A recent study from World Weather Attribution confirmed a key ingredient of these devastating calamities: the climate crisis, driven by burning fossil fuels, made the conditions behind the fire significantly more likely. The rain didn’t come to Los Angeles this winter. But intense heat did throughout the year, leading to tinder-dry conditions — fuel for the inferno causing billions of dollars in damage, killing at least 28 people and traumatizing millions more.
Estimates of the cost of the L.A. fires range from $50 billion to $250 billion or more. Some experts suggest this will be the most expensive disaster in U.S. history. The final costs will take some time to fully tabulate. But there can be no doubt that this fire is yet another warning and yet another invitation to do the single most obvious and powerful thing to limit the destruction: stop building new fossil fuel projects and dramatically cut back on burning fossil fuels.
As 21st-century fire expert John Vaillant said as entire neighbourhoods were being devoured by flames, “the L.A. fires, as shocking as their damage is to behold, and as traumatizing as they are for those affected by them, are just one manifestation of the atmospheric monster that fossil fuel emissions have loosed upon the world.”
If you live in British Columbia or many other parts of the country, you will know — perhaps, in a searing personal way — the overpowering destructive force of fires in this time of climate emergency.
But, despite one harrowing warning after another, here in Canada, the B.C. government is sending signals that it is on the verge of a massive expansion of the liquefied natural gas (LNG) industry. That would be pure madness for both climate and affordability reasons.
LNG’s carbon footprint is even worse than coal’s and displaces renewable energy (not coal, as the industry and their political champions claim). Thanks to a recent think-tank report, we know the cost of the climate damage that would result from B.C. proceeding with the LNG projects now underway or proposed.
If all seven projects analyzed in the report are built, they would cause more than $1 trillion in climate damage (using the social cost of carbon, a tool widely accepted by the B.C. and other governments). It’s a mind-boggling figure, and to know what that really looks like, we need look no further than L.A. And then, multiply by four or five.
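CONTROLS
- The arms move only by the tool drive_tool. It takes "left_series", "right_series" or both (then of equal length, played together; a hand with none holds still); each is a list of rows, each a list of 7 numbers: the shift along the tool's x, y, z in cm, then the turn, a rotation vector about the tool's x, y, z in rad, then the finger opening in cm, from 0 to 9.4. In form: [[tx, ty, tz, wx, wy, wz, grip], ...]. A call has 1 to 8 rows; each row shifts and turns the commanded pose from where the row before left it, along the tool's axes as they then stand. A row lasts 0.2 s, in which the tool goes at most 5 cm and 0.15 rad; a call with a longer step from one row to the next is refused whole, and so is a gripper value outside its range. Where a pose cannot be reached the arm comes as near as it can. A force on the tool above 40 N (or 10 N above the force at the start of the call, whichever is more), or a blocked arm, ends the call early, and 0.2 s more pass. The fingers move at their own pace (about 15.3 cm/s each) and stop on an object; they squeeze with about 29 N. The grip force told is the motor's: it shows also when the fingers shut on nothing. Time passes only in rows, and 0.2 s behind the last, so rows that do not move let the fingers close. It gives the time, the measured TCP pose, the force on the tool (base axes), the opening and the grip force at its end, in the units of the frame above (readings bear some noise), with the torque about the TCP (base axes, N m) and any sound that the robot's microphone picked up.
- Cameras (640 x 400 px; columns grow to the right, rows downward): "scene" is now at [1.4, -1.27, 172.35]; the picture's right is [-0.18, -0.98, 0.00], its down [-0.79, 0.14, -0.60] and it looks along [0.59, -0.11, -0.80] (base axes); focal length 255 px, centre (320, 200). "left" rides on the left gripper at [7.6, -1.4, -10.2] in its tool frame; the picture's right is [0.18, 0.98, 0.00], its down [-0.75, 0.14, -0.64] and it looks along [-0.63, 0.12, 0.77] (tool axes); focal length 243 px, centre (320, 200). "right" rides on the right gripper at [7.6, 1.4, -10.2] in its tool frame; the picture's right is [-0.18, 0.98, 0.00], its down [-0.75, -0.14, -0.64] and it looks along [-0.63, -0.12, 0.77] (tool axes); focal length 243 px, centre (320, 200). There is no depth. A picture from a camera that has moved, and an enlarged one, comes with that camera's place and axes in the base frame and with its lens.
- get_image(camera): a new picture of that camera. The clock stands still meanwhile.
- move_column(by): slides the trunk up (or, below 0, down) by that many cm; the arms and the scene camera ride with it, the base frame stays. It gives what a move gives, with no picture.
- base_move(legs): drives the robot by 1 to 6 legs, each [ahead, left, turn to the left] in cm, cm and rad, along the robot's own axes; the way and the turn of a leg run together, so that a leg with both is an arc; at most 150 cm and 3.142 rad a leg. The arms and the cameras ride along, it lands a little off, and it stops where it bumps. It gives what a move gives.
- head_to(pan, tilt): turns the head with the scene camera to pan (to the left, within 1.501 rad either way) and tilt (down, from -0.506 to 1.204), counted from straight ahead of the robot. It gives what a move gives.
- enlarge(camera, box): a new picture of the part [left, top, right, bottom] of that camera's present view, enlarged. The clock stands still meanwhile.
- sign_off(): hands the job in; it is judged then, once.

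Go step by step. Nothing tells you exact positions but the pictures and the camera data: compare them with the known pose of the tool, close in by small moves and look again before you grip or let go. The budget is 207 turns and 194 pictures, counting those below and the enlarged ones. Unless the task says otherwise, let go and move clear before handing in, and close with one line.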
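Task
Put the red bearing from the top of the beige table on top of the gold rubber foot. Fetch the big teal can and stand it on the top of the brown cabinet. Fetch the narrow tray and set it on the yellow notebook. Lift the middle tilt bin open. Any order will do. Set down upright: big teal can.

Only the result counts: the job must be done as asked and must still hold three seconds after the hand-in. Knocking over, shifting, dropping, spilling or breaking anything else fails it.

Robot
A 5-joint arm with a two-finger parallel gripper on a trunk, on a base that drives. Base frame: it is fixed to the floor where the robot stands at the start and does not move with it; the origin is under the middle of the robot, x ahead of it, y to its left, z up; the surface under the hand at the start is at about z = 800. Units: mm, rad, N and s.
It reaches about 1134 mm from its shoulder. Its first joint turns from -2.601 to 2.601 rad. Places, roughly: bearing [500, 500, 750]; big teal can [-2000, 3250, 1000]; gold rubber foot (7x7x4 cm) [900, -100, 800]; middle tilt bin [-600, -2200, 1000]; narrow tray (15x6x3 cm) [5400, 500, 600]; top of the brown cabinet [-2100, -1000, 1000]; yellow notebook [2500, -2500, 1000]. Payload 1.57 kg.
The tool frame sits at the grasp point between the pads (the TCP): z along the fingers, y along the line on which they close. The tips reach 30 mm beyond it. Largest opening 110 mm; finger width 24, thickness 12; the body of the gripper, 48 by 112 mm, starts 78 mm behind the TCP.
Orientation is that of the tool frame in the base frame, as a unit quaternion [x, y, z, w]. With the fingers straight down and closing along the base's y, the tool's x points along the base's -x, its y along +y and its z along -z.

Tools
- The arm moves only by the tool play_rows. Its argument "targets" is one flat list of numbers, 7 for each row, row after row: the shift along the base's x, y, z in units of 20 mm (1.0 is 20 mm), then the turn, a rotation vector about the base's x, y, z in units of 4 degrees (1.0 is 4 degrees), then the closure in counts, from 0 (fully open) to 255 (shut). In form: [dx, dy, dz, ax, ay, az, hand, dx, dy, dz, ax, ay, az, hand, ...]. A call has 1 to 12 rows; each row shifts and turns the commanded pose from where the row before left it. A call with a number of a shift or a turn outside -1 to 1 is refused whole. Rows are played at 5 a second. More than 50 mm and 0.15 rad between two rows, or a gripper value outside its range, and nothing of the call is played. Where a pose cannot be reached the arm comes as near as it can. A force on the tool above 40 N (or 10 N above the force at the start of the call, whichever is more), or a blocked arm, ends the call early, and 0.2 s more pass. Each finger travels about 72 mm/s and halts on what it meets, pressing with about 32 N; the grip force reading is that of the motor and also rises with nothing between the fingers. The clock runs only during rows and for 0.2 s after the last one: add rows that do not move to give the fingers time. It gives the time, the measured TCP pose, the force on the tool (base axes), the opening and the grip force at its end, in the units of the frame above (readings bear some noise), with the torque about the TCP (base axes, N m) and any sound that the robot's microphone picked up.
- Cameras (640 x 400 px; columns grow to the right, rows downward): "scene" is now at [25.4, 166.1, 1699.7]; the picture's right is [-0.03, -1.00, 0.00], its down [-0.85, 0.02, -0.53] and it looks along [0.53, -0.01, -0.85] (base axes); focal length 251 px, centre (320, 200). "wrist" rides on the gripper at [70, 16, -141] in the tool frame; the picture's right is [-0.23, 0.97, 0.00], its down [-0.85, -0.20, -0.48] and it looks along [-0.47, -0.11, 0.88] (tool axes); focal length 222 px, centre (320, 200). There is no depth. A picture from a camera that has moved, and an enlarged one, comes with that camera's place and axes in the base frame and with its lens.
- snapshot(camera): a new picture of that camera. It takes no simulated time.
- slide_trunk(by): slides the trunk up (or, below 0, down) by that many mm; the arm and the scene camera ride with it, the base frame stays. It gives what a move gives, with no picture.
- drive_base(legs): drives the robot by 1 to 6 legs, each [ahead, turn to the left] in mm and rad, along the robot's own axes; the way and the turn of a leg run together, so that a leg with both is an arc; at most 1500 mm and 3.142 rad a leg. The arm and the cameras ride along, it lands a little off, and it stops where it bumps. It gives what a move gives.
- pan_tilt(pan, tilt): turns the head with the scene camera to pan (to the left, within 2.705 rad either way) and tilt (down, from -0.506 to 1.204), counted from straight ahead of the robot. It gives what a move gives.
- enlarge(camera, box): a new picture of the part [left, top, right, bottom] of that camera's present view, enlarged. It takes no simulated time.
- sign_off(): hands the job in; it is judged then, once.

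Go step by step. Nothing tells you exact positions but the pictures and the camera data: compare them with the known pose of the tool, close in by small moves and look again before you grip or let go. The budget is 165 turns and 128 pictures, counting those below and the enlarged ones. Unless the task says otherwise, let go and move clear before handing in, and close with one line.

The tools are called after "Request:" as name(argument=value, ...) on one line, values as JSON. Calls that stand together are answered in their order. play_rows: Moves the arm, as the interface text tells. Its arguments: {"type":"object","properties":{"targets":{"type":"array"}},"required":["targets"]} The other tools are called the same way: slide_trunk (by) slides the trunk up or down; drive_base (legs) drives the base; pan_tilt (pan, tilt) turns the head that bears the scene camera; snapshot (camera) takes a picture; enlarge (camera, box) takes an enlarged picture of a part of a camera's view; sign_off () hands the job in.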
B.C.’s LNG projects would wreak hellish havoc, and yet, they are being actively considered and promoted by a government that takes the climate crisis seriously in many ways.
To add insult to injury, there is a truly cynical shell game at the core of the marketing push and political spin about LNG in B.C. Politicians and industry are touting the benefits of spending billions of dollars (your dollars) to electrify LNG production, in order to reduce emissions in the province.
But overall emissions would not be reduced one iota. The atmosphere doesn’t care where emissions happen. It just counts them and then, it rains down catastrophically.
It takes a significant amount of gas to make LNG. But if you use massive amounts of electricity instead, (the equivalent of 8.4 Site C dams would be needed to electrify all projects under consideration in B.C.), then the gas that would otherwise be used in the industrial production of LNG is available for export. It would then be burned in importing countries, emitting greenhouse gases, of course, and making a mockery of “net zero” claims made by politicians and industry.
These are more than mere political and economic decisions. Given the existential gravity of the intensifying climate crisis, they're also moral decisions. Or, if the choice is to simply pour more fuel on the fire, they’re not moral decisions at all.
John Young is the LNG senior strategist at Climate Action Network Canada.
Comments
BC LNG. Isn't Canada's leadership simply wonderful. Next BC will find the big tap Trump wants to turn on to bring all the fresh water that California needs, to put our the fires, all the while facing severe drought
LNG proponents ignore the fact that demand is already decreasing. As for fresh water to the U.S., I think it's likely to come from Alberta, which of course will be just dandy in Smith's book.